Avant la compétition, la couverture médiatique canadienne présentait l’équipe comme « unie dans sa diversité »4. Bien que le Canada ne fût pas favori pour gagner la Coupe ni même passer la phase de groupe, les médias dépeignent le pays comme animé par des aspirations de succès sur la scène internationale. Dans ce contexte d'anticipation, le Canada était caractérisé comme: « a band of unselfish brothers who play for each other and country » (Houpts, 2022). La couverture véhiculait un optimisme, suggérant que la nation était prête à triompher de l'adversité : « Canada enters the group as firm underdogs, but John Herdman’s side has a knack for upsetting the proverbial apple cart » (Jacques, 2022). Cette unité était caractérisée par des valeurs d’équipes plutôt qu’individuelles. Certains articles décrivaient l’effectif et l'entraîneur comme des « symboles de la diversité » (Kloke, 2022) représentatifs du pays et de son modèle d'intégration canadienne (Desrosiers, 2022) : « That’s because they boast a diverse group of 26 players whose families have emigrated from all over the world, making them truly representative of the country’s multicultural makeup » (Devji, 2022). Certains articles attribuaient même la participation à la Coupe du Monde aux politiques d’immigration canadiennes (Omotoye, 2022; Sivakumar, 2022) comme en témoigne l’extrait suivant: « Cette remarquable diversité est le fruit d’un pays aux ‘politiques d’immigration généreuses’ [...]. Le Canada est un pays multiculturel. Il nous a donné la paix, de meilleures écoles, une meilleure vie. [Nos efforts sur le terrain] sont seulement une façon pour nous de lui donner en retour » (Milan Borjan cité par Desrosiers, 2022).
Tous les auteurs semblaient d’accord sur le fait que la diversité de l’équipe de même que l’immigration et le multiculturalisme serait une chose positive et enrichissante pour le Canada et son équipe de soccer.
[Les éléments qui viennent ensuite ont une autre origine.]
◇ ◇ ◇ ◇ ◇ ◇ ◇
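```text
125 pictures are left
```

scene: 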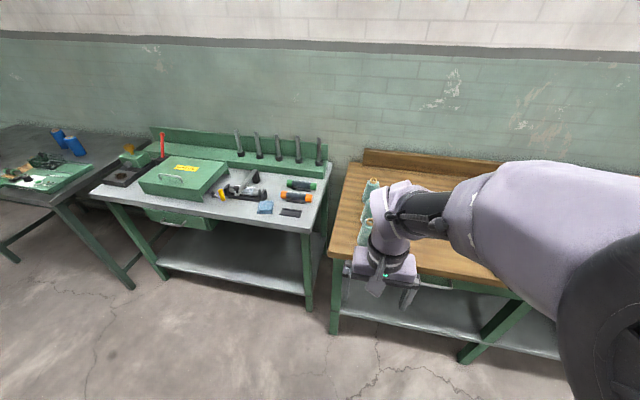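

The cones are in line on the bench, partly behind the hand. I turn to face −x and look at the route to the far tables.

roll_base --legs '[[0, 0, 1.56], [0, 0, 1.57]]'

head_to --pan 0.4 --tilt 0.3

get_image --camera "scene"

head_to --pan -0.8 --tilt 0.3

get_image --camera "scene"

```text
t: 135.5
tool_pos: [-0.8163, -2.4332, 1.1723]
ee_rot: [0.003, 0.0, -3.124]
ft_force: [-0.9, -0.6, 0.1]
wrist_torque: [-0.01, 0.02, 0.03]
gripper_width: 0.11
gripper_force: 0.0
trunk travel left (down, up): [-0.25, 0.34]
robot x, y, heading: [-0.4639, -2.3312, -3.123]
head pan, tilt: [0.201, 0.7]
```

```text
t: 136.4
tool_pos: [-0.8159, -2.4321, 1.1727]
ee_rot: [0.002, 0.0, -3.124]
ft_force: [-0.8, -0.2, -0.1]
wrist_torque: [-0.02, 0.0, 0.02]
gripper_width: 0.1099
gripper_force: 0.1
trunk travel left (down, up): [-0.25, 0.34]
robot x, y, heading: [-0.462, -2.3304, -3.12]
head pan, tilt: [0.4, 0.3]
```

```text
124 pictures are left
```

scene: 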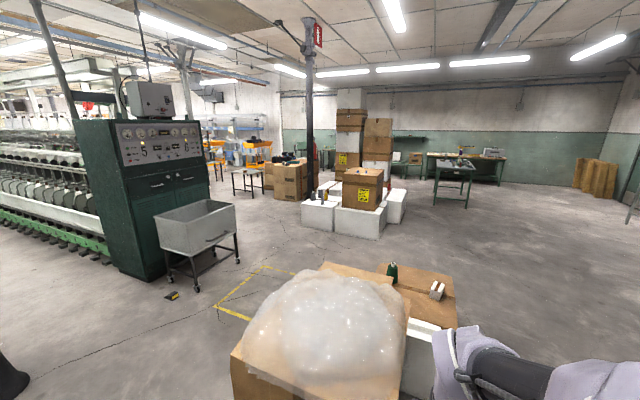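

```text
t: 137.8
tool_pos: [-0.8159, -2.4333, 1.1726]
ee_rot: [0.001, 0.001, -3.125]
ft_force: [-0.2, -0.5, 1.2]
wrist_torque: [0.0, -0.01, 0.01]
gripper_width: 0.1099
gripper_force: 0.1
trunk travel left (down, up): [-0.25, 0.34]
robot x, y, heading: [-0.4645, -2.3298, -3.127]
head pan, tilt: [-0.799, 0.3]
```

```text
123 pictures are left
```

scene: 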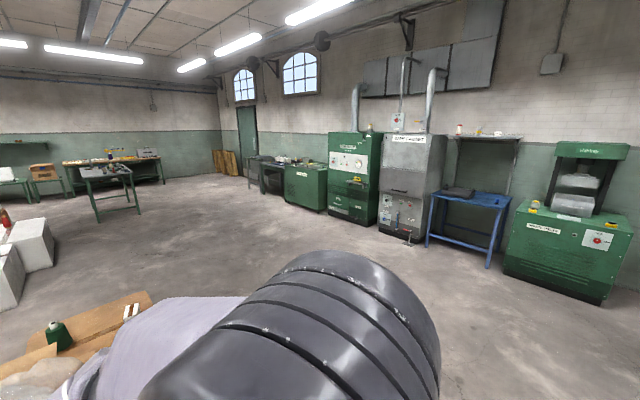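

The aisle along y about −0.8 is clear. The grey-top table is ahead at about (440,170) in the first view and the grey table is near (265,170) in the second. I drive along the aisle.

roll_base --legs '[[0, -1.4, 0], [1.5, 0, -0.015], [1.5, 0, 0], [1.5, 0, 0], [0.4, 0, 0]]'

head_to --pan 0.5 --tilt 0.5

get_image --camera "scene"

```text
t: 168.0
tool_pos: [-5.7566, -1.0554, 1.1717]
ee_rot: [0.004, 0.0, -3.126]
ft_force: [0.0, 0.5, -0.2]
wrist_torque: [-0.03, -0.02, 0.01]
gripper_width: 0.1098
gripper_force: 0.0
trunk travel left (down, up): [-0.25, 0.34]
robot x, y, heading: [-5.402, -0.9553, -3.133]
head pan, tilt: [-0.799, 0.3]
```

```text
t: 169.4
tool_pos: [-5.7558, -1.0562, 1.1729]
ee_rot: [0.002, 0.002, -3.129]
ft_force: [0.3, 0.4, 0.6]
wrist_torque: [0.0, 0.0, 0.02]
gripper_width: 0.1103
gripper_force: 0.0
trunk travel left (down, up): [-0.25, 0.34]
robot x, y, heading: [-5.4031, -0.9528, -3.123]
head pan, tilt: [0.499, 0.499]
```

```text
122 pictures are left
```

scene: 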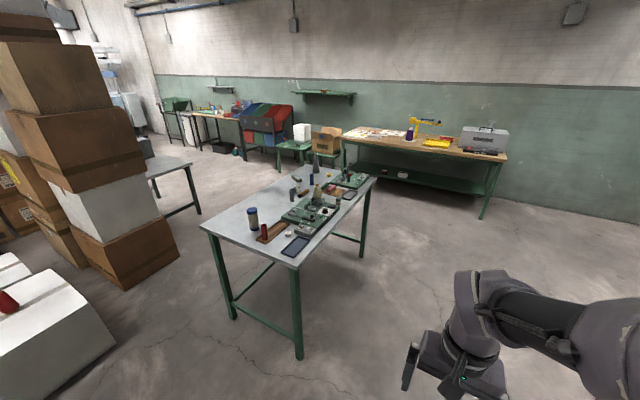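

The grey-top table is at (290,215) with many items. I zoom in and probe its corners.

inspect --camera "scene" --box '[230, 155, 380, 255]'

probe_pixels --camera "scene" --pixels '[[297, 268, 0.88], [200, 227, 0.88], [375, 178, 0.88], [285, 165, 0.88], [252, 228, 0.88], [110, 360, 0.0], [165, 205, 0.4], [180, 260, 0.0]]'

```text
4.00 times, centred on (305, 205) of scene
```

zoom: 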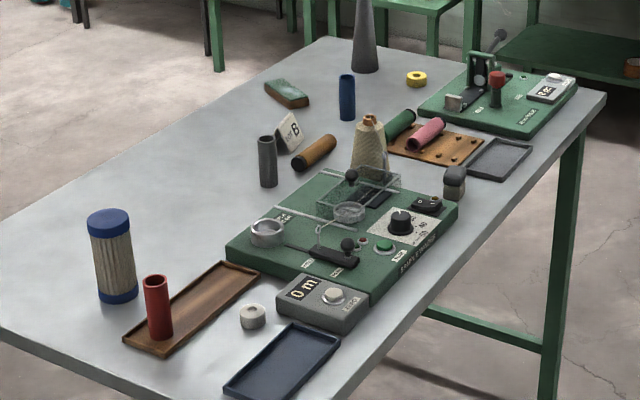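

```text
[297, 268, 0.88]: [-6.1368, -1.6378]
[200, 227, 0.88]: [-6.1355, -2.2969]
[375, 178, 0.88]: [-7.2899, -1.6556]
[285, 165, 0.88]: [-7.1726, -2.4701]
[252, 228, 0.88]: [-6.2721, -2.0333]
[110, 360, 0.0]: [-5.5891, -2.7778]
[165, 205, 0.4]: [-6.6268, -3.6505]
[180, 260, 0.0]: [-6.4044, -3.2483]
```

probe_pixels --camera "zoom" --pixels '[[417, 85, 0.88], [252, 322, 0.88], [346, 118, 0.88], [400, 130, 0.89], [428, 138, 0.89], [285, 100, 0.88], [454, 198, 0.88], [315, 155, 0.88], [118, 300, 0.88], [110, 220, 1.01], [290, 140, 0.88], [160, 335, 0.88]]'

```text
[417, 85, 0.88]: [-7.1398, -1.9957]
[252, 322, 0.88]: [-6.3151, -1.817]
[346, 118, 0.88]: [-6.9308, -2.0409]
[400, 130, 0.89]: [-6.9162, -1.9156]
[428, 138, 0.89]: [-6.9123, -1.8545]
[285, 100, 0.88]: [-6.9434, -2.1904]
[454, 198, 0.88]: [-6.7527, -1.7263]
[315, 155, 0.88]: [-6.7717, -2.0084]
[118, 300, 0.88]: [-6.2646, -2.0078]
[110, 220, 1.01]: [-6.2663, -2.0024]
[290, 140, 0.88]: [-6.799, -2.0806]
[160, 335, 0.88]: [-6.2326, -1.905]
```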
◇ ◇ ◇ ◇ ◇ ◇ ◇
Cette couverture a permis d’établir un portrait d’équipe retraçant l’origine de certains joueurs à travers leurs familles ou lieux de naissance. Par exemple, « le jeune homme (Koné) est né en Côte d’Ivoire en 2002. Sa mère et lui sont arrivés au Canada alors qu’il avait 7 ans, pour fuir la guerre civile » (Téotonio, 2022b). Certains articles présentaient leurs parcours migratoires, comme « A kid born in a refugee camp wasn't supposed to make it! But here we are going to the World Cup » (Davidson, 2022). Ces constructions présentaient les joueurs canadiens comme « véritablement représentatifs de la composition multiculturelle du pays » (Devji, 2022). Comme procédé médiatique, les témoignages des joueurs sur leur parcours d’émigration, marqués par la gratitude et la reconnaissance envers le Canada, appuient l’effet que le pays est non seulement une terre d’accueil pour les immigrants et les réfugiés mais qu’il offre des occasions et sauve des vies. Le contexte de la compétition génère une assignation nationale marquée par la domestication et la localisation de ces athlètes, présentés à un public local/canadien, mais également soumis à une tension constante liée à leur perception en tant qu’« étrangers » dans le pays. Dans les articles se consacrant à présenter l’effectif du Canada, les joueurs sont également étiquetés comme Caribéens (Barbades, Haïti, Jamaïque, Trinité et Tobago) ; Africains (Côte d’Ivoire, Ghana, Libéria) ; Européens (Irlande du Nord, Portugal, Royaume-Uni, Yougoslavie) ; Sud-Américains (Argentine) ; comme « immigrants » de première ou deuxième génération, « réfugiés » ; « Noirs » ou « Mixtes ». Ces marqueurs d'identité révèlent et éludent des histoires et des hiérarchies géopolitiques complexes qui ne sont pas racontées, expliquées ou détaillées dans la couverture médiatique de l’origine de ces joueurs.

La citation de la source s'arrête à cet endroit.